Eventually Charlie will realize not every living thing has a mom and a dad. There are all sorts of ways this plays itself out in the animal kingdom, and quite a few varieties among humans as well. In my book the more family members there are to love a little person the better, but it’s not always possible or practical. Neither am I here to define “family” for anyone but my own wife and children, because what matters most is for a child to be surrounded by love.

But for Charlie, his family is a mom a dad and his brothers. The other morning after I changed his diaper he proudly identified himself as the baby brother, even though he also is very quick to loudly clarify he is no longer a baby and that he is, in fact, two. But he seems to enjoy his place in the family, or perhaps just being a part of the family. Somehow, most likely unintentionally or at least indirectly, we seem to have endowed in Charlie a sense of belonging, an understanding that home is a place of comfort and that his parents and brothers are the most important people in his life at the moment.

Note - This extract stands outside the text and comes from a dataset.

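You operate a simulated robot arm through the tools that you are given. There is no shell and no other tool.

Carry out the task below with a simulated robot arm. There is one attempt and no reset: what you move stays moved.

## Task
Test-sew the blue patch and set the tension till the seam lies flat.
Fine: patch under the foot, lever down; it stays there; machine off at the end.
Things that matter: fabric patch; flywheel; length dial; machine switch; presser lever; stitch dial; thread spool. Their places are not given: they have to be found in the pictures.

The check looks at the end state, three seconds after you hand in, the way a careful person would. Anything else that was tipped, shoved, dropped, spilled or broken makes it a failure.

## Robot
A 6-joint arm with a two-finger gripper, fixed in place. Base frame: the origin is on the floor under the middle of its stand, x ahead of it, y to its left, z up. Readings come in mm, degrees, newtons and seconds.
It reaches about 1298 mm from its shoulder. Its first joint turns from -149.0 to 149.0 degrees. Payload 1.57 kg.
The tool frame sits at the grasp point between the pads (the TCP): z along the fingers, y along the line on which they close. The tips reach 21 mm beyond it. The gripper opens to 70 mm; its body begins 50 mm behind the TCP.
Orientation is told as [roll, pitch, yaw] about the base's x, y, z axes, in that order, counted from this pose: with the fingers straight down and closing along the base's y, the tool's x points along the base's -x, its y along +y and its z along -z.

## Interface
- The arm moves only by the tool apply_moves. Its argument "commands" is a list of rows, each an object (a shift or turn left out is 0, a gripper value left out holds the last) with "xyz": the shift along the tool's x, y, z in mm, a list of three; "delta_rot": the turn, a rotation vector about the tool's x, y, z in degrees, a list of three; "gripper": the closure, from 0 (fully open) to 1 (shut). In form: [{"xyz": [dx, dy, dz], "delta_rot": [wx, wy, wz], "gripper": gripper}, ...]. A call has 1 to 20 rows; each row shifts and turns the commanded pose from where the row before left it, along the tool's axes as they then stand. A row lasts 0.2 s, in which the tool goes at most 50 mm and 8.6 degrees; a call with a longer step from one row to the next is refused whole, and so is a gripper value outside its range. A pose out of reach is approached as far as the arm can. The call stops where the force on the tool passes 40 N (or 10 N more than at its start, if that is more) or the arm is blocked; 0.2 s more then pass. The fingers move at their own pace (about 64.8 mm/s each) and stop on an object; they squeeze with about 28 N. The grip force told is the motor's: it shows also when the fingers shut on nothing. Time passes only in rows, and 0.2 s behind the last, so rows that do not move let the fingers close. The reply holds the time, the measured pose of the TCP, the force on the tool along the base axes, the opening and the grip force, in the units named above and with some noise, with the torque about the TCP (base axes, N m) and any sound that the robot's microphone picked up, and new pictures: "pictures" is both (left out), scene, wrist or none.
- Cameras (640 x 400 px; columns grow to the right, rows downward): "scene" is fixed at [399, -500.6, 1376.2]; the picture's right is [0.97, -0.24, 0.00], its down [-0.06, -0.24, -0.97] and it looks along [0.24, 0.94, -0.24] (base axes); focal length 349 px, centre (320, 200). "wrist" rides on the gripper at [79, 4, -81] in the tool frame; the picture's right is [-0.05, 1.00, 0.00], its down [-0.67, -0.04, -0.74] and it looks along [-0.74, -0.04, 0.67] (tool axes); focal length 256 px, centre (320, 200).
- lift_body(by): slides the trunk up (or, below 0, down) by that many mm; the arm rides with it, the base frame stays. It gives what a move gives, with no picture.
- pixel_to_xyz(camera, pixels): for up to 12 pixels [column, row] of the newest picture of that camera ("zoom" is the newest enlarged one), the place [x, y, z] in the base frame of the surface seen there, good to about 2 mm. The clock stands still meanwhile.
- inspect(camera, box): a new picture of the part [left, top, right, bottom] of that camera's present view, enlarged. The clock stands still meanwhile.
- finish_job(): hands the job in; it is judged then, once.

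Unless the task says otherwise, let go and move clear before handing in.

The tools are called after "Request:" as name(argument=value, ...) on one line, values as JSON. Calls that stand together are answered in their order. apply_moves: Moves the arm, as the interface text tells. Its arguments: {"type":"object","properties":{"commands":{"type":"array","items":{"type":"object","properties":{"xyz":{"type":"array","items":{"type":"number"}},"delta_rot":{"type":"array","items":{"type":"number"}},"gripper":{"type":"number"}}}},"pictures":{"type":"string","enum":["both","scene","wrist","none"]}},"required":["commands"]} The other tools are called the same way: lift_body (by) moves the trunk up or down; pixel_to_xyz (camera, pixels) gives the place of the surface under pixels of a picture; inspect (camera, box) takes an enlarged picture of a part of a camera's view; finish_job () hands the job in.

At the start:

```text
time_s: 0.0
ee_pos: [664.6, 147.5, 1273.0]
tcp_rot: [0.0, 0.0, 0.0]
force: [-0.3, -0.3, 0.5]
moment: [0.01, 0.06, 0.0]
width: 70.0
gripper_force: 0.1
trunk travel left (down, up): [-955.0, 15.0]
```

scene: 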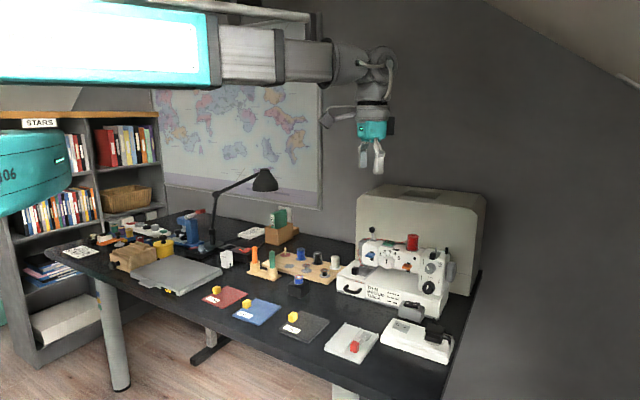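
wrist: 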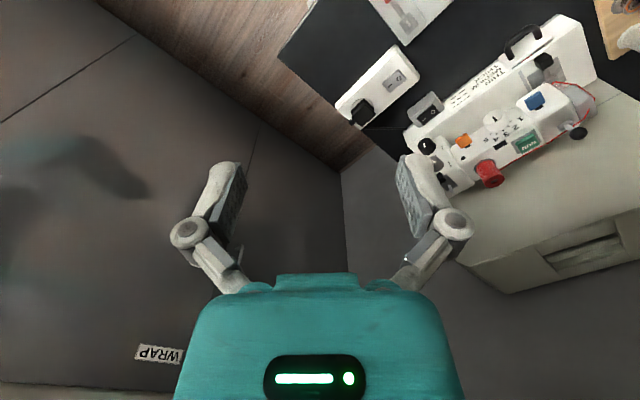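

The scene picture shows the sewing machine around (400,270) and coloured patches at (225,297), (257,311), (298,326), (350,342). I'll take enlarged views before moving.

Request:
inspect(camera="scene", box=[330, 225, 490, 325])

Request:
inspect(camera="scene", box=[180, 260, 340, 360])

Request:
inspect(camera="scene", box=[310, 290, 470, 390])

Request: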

If that truly is the case — even if it’s not, that’s what I choose to glean from his communication, such as it is — we’re doing a good job. To have a child who feels safe, who feels loved and who feels they belong; to me those are marks of a strong family, and I’ve no doubt God’s role in our life is essential to fostering this environment.

A prayer for April 28:

Lord, it is important to me my children feel loved and that they value family ties. I thank you for helping to make this possible by revealing to me what it means to be truly loved and by opening my eyes to the importance of my biological family as well as my brothers and sisters in faith. Help me continue to work with my wife to make sure our home is a place where our children are safe, valued, comforted and encouraged to live lives worthy of you. And please help me lead by example. Amen.